There's an episode of The West Wing in which Bartlett asks a retired English teacher if she made her students "read Chaucer in the original Old English."

Sigh.

Paralleling the theme of yesterday's post, Chaucer's Middle English is practically "Early Modern English." Middle English on the page would be recognizable to many, although if they hear it pronounced it would probably be difficult to discern, and Chaucer gave us many familiar words.

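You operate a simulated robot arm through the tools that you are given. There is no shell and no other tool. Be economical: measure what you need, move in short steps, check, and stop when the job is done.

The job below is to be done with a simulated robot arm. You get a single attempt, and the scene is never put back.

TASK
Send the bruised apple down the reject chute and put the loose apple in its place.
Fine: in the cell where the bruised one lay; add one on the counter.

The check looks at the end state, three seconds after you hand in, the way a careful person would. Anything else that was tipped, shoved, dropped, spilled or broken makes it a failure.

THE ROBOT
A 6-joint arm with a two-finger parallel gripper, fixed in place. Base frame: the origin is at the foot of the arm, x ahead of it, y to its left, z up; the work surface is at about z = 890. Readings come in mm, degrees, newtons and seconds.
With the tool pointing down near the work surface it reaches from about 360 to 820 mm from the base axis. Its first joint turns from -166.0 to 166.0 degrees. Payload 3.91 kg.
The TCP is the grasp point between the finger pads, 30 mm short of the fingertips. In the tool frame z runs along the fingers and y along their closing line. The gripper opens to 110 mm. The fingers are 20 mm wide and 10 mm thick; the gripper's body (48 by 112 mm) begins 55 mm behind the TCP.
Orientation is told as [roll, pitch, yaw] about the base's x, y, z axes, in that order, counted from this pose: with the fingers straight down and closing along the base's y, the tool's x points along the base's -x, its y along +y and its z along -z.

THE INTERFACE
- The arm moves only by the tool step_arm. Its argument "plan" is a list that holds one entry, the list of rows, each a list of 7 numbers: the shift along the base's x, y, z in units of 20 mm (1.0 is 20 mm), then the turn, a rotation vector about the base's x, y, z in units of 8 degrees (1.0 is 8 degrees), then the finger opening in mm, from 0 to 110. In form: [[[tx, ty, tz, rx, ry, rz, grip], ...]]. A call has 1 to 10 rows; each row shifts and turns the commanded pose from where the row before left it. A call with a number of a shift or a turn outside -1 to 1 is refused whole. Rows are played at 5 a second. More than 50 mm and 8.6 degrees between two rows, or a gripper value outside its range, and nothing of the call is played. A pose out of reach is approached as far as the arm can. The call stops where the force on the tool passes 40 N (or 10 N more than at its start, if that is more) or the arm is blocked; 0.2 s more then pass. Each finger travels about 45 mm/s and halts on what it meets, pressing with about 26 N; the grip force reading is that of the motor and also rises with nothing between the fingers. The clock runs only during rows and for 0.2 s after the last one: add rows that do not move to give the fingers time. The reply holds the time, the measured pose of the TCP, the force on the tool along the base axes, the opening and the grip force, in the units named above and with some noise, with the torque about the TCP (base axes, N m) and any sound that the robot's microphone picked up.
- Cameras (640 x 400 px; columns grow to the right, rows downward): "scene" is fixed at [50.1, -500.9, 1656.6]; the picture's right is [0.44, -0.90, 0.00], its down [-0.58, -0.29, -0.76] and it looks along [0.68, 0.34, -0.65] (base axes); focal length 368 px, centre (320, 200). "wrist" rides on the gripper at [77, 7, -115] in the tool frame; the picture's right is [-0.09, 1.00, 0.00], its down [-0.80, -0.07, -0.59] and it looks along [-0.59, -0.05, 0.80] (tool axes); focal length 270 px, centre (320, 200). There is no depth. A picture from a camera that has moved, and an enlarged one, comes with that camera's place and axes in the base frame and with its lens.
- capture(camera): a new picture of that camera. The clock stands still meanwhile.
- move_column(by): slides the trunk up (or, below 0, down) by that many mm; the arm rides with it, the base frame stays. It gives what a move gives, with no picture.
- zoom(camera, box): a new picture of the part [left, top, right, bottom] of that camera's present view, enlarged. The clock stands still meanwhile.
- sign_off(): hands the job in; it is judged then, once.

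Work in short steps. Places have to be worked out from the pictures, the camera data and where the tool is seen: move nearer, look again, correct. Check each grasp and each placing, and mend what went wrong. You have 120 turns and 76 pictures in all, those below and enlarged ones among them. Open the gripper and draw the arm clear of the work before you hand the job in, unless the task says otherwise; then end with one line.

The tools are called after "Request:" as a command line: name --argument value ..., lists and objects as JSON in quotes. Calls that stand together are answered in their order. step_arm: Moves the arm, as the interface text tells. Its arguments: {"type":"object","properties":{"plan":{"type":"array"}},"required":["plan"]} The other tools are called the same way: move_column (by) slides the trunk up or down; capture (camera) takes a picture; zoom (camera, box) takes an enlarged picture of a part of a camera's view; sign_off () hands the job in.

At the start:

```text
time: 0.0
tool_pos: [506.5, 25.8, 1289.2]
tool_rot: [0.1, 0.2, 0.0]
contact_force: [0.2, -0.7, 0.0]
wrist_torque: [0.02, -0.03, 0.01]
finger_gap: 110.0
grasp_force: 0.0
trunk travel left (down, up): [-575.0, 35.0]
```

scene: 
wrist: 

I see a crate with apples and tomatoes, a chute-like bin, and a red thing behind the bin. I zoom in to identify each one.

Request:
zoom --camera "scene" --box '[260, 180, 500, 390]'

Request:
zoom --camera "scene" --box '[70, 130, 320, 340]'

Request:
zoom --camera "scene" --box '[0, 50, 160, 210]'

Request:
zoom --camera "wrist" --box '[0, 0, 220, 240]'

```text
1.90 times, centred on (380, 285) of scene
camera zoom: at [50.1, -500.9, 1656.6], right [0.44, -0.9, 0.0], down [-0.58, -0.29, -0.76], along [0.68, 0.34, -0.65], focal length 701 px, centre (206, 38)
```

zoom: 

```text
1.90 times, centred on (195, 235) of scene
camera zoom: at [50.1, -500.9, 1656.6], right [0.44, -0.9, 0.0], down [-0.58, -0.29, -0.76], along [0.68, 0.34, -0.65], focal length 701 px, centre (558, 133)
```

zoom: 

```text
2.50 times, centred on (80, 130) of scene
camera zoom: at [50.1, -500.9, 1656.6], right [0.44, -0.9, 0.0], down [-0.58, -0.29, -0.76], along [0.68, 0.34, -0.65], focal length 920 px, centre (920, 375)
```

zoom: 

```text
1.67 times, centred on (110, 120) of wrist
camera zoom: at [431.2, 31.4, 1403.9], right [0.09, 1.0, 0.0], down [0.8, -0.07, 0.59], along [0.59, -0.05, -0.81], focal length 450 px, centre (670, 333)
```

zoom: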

Old English presents more difficulty, but our connection to it is very strong. Also known as Anglo-Saxon , it can be called Old English because it is recognizable, if you look carefully. In the opening lines of Beowulf, for instance, you can discern that:

Dena = Danes
dagum = days
cyning = king
threatum = threat
thas/that = that
him = him
gōd = good

The Lord's Prayer begins:

Fæder ūre þū þe eart on heofonum
Father our you who art in Heaven

Obviously there has been evolution, but there are many nouns that have changed little in 1000+ years:

God, mann, heaofon, eorðe, weorold, lif, lufu, word, weorc, dæg, hand, cynn
God, man, heaven, earth, world, life, love, word, work, day, hand, kin

There are also many everyday verbs that have changed little in 1000+ years:

sittan, secan, healdan, beran, giefan, cuman
sit, seek, hold/held, bear, give, come

Of the 1000 most commonly used words in day-to-day Modern English, 83% come to use from Old English. Much of the rest of our vocabulary is also from Old English. In the historical development of the English language, Old English is con sided to be used from about 500CE to about 1100, and Middle English from 1100 to about 1500. Instead of a slow evolution from Old to Middle, however, there was one linguistically catastrophic event that pushed Anglo-Saxon "over the edge" and forced it to change. That's a story for next time.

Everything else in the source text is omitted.